** start of SELECTED TEXT **

Schlep in the City: Forest Hills

By Frampton Tolbert

Ridgewood Savings Bank, 1995. Photo by Edmund Vincent Gillon. Museum of the City of New York.

Ridgewood Savings Bank, 1995. Photo by Edmund Vincent Gillon. Museum of the City of New York.

Queens is a borough of enclaves, each distinct. While the borough was formed in 1897, development did not begin in earnest until the 1920s, when the population doubled to more than one million people.[1] For this increase in population, buildings were needed for people to live, work, go to school, and worship—and some of which were defining examples of early modern design. While people may think it was Manhattan where this architecture was focused, Queens definitely exemplifies this as well. There was rarely a concentration of new architecture in a single neighborhood and more often, neighborhoods had one or two examples sited among older structures. But one neighborhood that has a cohesive group of significant modern architecture is Forest Hills. ​

Forest Hills was named for Forest Park on its South Side. However the more bustling area of the community runs along Queens Boulevard and the neighboring commercial Austin Street. In 1930, in anticipation of growth due to the building of the Queens Boulevard subway line, several blocks of land along Queens Boulevard were rezoned so that fifteen-story apartment buildings could be built. Developer Cord Meyer had a head start, having bought 600 acres in the area in 1906. Meyer's first apartment building was constructed in 1917 with additional ones completed in the 1920s.[2]The opening of the Independent subway line with a stop at Queens Boulevard and Continental Avenue in 1936 was another major improvement which stimulated growth in the area, reflected in new businesses opening here. We begin our tour at one of these businesses from the late 1930s.

The Forest Hills Branch of the Ridgewood Savings Bank from 1939-40 is the neighborhood’s only designated New York City landmark. The architects Halsey, McCormack & Helmer, were known for bank architecture, designing all over the city, including the home office of this bank (in Ridgewood), and the Williamsburgh and Dime Savings Banks in downtown Brooklyn.[3] The bank managers chose the Forest Hills location for the bank's first branch office because of its growing population and newly-opened subway stop. The style is Deco, not Modern, with alternating flat limestone surfaces with incised designs and large expanses of windows. It was definitely a statement building when it opened.

Behind the bank on 71st Avenue are two modest, yet engaging buildings. First, the Forest Hills Library, is a moderne design from 1957. It was designed by Boak & Raad and was one one of several new libraries built in New York at the end of the 1950s. Boak and Raad were known as prolific apartment building designers in Manhattan. We can see here such details as the concrete window surrounds, metal entrance canopy and flagpole, and the angularity of the structure as a whole.

Forest Hills Library. Photo by author.

Forest Hills Library. Photo by author.

** end of SELECTED TEXT **
** start of SUPPLIED INFORMATION **

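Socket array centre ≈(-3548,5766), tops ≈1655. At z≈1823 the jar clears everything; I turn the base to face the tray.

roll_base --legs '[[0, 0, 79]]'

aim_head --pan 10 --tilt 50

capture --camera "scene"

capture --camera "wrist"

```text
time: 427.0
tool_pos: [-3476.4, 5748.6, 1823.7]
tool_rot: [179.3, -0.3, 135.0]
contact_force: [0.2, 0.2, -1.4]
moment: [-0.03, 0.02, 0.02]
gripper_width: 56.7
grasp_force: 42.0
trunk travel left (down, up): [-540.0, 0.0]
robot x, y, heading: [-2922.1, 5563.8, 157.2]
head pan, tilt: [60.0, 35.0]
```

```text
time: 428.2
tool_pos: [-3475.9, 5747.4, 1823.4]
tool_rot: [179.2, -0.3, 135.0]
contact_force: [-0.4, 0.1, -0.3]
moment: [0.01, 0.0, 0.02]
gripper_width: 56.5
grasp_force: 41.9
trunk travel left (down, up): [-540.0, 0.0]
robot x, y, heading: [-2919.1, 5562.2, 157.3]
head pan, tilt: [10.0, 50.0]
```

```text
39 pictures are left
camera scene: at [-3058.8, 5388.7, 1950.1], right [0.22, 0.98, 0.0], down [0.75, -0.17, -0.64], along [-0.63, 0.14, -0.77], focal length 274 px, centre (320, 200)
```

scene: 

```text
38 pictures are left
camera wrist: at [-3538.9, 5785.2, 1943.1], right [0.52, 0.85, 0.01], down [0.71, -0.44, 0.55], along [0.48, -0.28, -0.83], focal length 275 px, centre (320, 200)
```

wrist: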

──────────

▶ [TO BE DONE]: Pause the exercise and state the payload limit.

** end of SUPPLIED INFORMATION **

▶ [TO BE DONE]:
(a) Give the stretch of the selected text that starts with "Forest Hills was" and ends with "the late 1930s.", unchanged.
(b) Keep the selected text going from its last sentence.

▶ [ANSWERS TO THE EXERCISE]:
(a)
Forest Hills was named for Forest Park on its South Side. However the more bustling area of the community runs along Queens Boulevard and the neighboring commercial Austin Street. In 1930, in anticipation of growth due to the building of the Queens Boulevard subway line, several blocks of land along Queens Boulevard were rezoned so that fifteen-story apartment buildings could be built. Developer Cord Meyer had a head start, having bought 600 acres in the area in 1906. Meyer's first apartment building was constructed in 1917 with additional ones completed in the 1920s.[2]The opening of the Independent subway line with a stop at Queens Boulevard and Continental Avenue in 1936 was another major improvement which stimulated growth in the area, reflected in new businesses opening here. We begin our tour at one of these businesses from the late 1930s.

(b)
Next door to this is the St. Regis, typical of the ubiquitous red brick apartment buildings that went up in Forest Hills and Rego Park starting in the 1930s. This one is from the 1960s and was designed by the prolific Philip Birnbaum. Birnbaum got his start in the neighborhood working for developer Alfred Kaskel. He was both admired and reviled for specializing in stripped down and efficient designs. According to The New York Times,“‘banal' was among the kinder words used to describe his work.”[4] But he was indeed prolific, designing more than 300 buildings across the city and credited as among the first to incorporate rooftop pools, terraces on both sides of the apartments for cross breezes, and exterior access which eliminated the need for interior public corridors.

While not so noteworthy on the outside, the St. Regis was marketed with the latest amenities, including air conditioning, private terraces, linoleum floors, and sound resistant walls[5]. While these features may seem common today, they were desirable options for residents, many of whom were probably first time homeowners moving from other parts of the city. Developers were trying to differentiate themselves from all the other buildings going up right around them in Queens neighborhoods like Forest Hills.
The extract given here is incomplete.